Set down, exactly as written, only the lines starting with the one that holds "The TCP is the" and ending with the one that holds "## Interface". Number the lines from 1 and leave blank lines out.

Records from a data source
________________

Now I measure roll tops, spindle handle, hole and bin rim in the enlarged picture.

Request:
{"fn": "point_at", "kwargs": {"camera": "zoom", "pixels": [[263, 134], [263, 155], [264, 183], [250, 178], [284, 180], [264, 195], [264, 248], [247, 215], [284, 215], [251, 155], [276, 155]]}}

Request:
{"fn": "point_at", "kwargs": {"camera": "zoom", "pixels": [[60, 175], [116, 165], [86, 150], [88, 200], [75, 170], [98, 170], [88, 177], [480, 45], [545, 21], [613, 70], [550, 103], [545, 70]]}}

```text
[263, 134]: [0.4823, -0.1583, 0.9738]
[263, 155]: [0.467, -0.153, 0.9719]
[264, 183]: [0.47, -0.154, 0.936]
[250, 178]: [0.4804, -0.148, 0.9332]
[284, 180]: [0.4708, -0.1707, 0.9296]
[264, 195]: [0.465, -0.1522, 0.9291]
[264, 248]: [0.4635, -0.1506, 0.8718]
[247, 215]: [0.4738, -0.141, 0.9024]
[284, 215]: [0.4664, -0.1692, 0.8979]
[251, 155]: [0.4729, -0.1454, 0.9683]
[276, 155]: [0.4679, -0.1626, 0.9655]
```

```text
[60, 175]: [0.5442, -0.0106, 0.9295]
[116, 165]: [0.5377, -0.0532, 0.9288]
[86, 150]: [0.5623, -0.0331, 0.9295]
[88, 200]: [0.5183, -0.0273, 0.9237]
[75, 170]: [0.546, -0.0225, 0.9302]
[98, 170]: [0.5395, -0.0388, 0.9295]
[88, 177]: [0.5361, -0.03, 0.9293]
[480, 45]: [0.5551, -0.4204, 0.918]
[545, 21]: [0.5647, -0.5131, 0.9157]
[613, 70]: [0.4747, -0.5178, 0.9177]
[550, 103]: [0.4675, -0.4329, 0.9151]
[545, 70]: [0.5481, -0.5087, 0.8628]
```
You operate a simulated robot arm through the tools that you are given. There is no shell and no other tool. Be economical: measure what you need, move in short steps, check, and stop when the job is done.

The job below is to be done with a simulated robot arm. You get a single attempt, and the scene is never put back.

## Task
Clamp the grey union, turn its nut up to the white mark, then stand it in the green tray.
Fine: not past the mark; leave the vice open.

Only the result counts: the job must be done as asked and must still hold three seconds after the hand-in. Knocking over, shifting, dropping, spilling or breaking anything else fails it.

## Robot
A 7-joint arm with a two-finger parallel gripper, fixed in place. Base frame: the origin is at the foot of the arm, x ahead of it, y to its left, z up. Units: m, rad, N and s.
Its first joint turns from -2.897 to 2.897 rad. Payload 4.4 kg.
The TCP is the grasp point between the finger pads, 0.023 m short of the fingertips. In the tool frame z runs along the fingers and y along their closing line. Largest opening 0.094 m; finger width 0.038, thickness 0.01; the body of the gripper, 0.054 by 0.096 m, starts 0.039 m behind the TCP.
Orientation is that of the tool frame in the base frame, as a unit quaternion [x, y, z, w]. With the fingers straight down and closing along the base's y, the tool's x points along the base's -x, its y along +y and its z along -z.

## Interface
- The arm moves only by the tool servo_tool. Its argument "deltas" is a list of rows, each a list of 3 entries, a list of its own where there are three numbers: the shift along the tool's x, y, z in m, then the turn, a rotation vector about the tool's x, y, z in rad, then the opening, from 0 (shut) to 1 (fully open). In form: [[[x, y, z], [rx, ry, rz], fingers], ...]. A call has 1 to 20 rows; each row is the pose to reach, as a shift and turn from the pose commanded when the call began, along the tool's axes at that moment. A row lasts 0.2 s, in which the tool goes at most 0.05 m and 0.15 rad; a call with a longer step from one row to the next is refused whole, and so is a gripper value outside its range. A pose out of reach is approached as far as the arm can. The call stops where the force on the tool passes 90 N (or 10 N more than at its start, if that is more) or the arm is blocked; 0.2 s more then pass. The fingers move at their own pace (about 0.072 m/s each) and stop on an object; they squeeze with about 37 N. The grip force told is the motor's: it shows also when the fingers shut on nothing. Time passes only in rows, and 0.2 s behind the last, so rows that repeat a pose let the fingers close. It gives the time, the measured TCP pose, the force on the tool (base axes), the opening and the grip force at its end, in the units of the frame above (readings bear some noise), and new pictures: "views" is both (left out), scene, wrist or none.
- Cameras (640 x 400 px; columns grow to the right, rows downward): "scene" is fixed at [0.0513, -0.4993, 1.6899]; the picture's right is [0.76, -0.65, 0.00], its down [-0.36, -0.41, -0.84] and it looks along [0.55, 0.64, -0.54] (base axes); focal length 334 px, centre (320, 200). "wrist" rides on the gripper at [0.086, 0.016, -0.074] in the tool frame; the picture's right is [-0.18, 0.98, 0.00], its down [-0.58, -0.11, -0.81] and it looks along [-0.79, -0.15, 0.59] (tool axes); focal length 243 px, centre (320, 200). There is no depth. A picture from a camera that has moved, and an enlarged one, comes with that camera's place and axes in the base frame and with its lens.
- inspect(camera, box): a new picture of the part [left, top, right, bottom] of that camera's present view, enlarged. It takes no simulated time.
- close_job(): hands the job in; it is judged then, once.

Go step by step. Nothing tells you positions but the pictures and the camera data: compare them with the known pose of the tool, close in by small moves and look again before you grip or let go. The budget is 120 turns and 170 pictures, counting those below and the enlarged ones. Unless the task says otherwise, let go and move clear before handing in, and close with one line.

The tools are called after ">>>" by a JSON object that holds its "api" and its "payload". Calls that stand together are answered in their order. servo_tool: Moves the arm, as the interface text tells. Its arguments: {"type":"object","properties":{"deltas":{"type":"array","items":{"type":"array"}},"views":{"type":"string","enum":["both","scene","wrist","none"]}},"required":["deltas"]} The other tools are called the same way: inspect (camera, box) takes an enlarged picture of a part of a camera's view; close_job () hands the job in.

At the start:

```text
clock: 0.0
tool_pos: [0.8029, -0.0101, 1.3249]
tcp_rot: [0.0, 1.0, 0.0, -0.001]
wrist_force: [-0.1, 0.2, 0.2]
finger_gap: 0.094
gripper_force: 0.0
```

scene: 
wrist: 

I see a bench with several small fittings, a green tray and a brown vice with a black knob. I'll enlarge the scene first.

________________

▶ _SOLUTION FOR THIS PROBLEM_
1. The TCP is the grasp point between the finger pads, 0.023 m short of the fingertips. In the tool frame z runs along the fingers and y along their closing line. Largest opening 0.094 m; finger width 0.038, thickness 0.01; the body of the gripper, 0.054 by 0.096 m, starts 0.039 m behind the TCP.
2. Orientation is that of the tool frame in the base frame, as a unit quaternion [x, y, z, w]. With the fingers straight down and closing along the base's y, the tool's x points along the base's -x, its y along +y and its z along -z.
3. ## Interface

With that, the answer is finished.